* [Supplied information]
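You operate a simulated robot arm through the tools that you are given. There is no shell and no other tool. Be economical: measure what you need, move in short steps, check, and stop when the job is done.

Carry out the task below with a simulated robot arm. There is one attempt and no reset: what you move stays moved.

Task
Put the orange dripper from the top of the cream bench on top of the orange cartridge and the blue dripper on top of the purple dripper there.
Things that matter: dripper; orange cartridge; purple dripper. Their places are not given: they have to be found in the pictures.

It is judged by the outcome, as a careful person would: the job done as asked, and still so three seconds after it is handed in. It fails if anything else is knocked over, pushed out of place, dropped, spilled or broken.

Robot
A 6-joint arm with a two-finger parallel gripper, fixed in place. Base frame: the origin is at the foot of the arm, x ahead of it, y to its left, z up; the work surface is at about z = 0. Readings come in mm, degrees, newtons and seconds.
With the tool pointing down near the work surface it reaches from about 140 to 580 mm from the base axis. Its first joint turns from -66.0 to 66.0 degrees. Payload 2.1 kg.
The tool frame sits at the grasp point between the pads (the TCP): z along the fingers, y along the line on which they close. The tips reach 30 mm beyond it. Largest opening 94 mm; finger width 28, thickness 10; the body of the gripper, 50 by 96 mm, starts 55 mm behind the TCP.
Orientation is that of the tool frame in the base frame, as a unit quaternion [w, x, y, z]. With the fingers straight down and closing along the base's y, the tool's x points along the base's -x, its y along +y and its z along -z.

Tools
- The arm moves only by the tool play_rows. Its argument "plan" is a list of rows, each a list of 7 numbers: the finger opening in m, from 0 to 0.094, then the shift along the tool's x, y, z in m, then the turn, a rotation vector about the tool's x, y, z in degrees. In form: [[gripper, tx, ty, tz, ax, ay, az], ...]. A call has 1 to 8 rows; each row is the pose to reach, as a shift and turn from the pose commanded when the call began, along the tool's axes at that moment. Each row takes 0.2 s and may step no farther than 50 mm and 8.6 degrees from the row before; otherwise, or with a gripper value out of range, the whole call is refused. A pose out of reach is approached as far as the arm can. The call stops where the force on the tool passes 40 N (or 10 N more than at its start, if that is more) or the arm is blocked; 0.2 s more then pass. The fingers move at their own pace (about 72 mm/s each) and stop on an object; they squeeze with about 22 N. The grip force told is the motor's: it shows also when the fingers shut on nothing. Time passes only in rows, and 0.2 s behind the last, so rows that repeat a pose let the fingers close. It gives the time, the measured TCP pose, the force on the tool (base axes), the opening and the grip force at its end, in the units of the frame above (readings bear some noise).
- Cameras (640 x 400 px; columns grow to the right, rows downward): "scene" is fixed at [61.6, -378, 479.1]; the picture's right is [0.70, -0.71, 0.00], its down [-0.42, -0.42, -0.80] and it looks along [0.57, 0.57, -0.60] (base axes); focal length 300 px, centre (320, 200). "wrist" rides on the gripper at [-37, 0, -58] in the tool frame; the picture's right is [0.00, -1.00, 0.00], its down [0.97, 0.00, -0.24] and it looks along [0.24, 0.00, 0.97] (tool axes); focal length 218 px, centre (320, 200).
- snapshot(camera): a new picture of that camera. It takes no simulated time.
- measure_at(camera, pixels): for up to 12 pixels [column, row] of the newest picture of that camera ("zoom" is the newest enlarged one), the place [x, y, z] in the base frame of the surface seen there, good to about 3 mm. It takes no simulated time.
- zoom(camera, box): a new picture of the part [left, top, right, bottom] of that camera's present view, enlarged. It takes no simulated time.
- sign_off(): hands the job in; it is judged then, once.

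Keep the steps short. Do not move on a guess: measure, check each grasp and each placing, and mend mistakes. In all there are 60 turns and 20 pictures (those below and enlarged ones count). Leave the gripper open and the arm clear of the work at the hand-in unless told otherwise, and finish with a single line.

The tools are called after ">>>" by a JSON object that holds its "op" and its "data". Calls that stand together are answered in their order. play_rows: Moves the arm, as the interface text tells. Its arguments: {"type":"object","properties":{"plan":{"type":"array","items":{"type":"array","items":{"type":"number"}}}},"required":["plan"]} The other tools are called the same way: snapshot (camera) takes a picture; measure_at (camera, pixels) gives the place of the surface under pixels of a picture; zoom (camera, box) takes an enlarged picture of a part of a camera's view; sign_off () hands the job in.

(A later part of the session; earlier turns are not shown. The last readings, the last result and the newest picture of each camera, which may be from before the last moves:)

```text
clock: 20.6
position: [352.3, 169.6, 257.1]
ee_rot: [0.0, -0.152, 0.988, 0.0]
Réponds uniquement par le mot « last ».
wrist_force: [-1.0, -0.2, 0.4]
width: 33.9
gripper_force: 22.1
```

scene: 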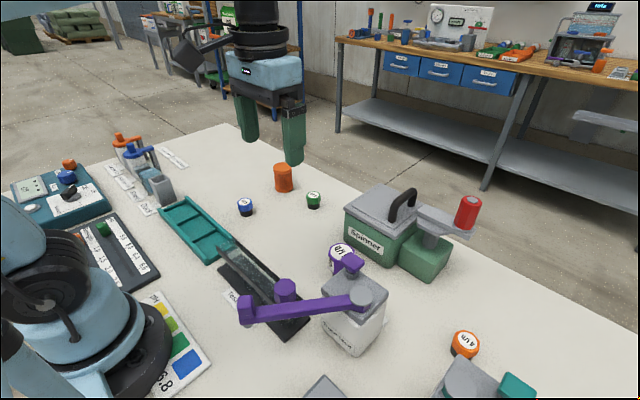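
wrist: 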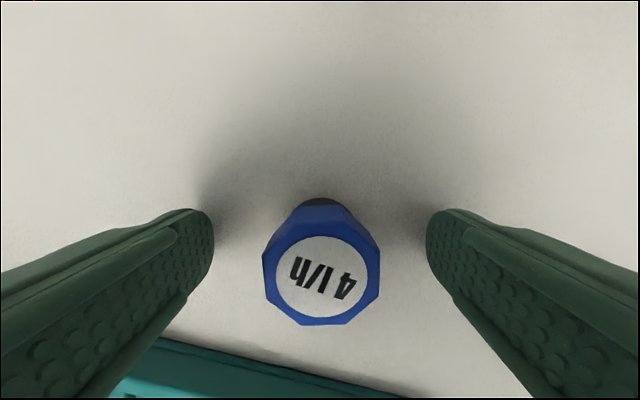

* [Things to do]
1 - Retype the section of the supplied passage that opens with "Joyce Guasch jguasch" and closes with "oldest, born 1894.".
2 - Resume the supplied passage where it left off.

* [Supplied passage]
[Ger-Poland-Volhynia] Untangling a Welke mystery.

Joyce Guasch jguasch at fastmail.net
Mon Jun 16 09:24:13 PDT 2014

Thanks for the public and private replies. I knew of the Polish-Russian War,
1918-1921. I needed a personal story that would give me an understanding of
how this war affected those near the Poland/Ukraine border. I've received
one so far which is extremely helpful.  

To answer a few questions I was asked, I created this timeline: 

-Document/notation for Baptisms have been found for only two of the
-All information of her birth and all deaths occurring in Poland came from
Aunt Teofilia Welke's  Bible. She was the oldest, born 1894.  
-Note Teofilia wrote: "Lived and died in Polen Vladof" (Wlodawa)
-Teofilia immigrated to Chicago in 1913.
-Their mother Euphrosine died 20 Aug 1915, Minsk (the place is per Aunt
Wanda Welke)on their way to Siberia.
-Martha Welke, youngest child, died 1917 age 5
-Hermann Welke, died 1918 age 9
-Father, Carl August Welke died 1919, age 54
-Adolf, died 1920, age 19
-Two passports were issued to remaining four siblings, two per passport. The
earliest date stamped on the passports was 8 Jan 1920, in Wlodawa
-Passports confirm residence Dubeczno. Aunt Wanda wrote a brief history up
until they arrived in Siberia. She says they were born and lived in
Dubeczno. (We have visited the former place of their home)

* [Per-task outputs]
1 -
Joyce Guasch jguasch at fastmail.net
Mon Jun 16 09:24:13 PDT 2014

Thanks for the public and private replies. I knew of the Polish-Russian War,
1918-1921. I needed a personal story that would give me an understanding of
how this war affected those near the Poland/Ukraine border. I've received
one so far which is extremely helpful.  

To answer a few questions I was asked, I created this timeline: 

-Document/notation for Baptisms have been found for only two of the
-All information of her birth and all deaths occurring in Poland came from
Aunt Teofilia Welke's  Bible. She was the oldest, born 1894.

2 -
-One cousin, Teofilia's daughter says when they returned from Russia, the
grist mill was in bad shape and their father was unable to buy parts to get
it fixed. The family was very poor, food was scarce. 
-Teofilia, with the help of the Red Cross sent for her siblings.
-Siblings arrived in June 1920. 

In 1920 the ages of the four children waiting to come to the US: Ferdinand
24, Rudolf 18, Wanda 15, Wilhelm (my father) 9. 
A comment my father made when telling of Adolf being taken from their home
is that he may have looked like the largest and oldest of the boys as he was
sitting in a chair/stool, that made him look taller than his older brothers.

There are other unanswered questions. 

-One being the death of Martha in 1917. Perhaps they were still in Russia.
Karl remarried (according to Wanda's story), but did not return to Poland
with his new wife. But, Teofilia wrote "all lived and died in Poland."
-What took the lives of Martha, Karl, and Hermann? My father was also ill
and not expected to live, but he did. 
-I hired a researcher to look research Red Cross documents. There were no
documents for this work they did in getting my father and siblings from
Poland to Oregon. 

Thanks again for those of you who have replied. I want to leave more than a
list of dates and places for future generations. SGGEE members have given me
far more history and information that any Google search could have ever

Joyce Welke Guasch

-----Original Message-----
From: Karl Krueger [mailto:dabookk54 at yahoo.com] 
Sent: Monday, June 16, 2014 6:17 AM
To: ger-poland-volhynia at eclipse.sggee.org; jguasch at fastmail.net
Subject: Re: [Ger-Poland-Volhynia] Untangling a Welke mystery.

Hi Joyce,
It is important to consider the year this happened - 1917-1920. Adolf was
still only an older teenager so I doubt very much doubt very much 1 and 2
are likely. 3 could be consistent with 4 and I would trust your father's
account the most since he would likely know more about this story being such
a close relative.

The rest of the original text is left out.